New working paper series on Violence, Security, and Peace

Elites and Violence in Latin America: Logics of the Fragmented Security State

Our concern here is not with how the "disadvantaged" are drawn into violence, but rather whether the "advantaged" might be generating the conditions for it

VSP WP1_747 x 420

The Centre is pleased to announce the publication of Elites and Violence in Latin America: Logics of the Fragmented Security State by our Research Professor Jenny Pearce supported by the LSE Annual Fund. The publication is the first in our Working Paper Series as part of the network on Violence, Security, and Peace-building in Latin-America. Through collaboration with the Institute of Latin American Studies of the GIGA German Institute of Global and Area Studies, and the Centre on Conflict, Development, and Peacebuilding (CCDP) at the Graduate Institute Geneva the Working Paper Series aims to inform policy debates on Latin America’s pathways to peace, and produce lessons relevant to other situations of violence, war, and post-war.
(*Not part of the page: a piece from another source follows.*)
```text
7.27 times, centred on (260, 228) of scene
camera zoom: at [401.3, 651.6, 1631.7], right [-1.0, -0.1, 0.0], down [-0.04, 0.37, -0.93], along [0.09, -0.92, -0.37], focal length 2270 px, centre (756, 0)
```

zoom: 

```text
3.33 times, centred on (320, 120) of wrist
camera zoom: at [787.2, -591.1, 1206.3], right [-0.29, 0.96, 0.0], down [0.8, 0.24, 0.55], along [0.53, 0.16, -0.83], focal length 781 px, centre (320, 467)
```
Drawing on more than 70 interviews with oligarchic elites from Colombia and Mexico, the paper looks at how the conditions for violence and its reproduction are generated by logics of elite power and wealth accumulation. Looking at the direct and indirect relationships between elites and varied forms of violence, exploring how they have affected the nature of the state in Latin America, the diffusion of criminal violences, and the emergence of micro criminal orders in many parts of the region, the paper offers propositions for further empirical research into these logics and discusses how social action against violences should extend to de-sanctioning violence as a phenomenon.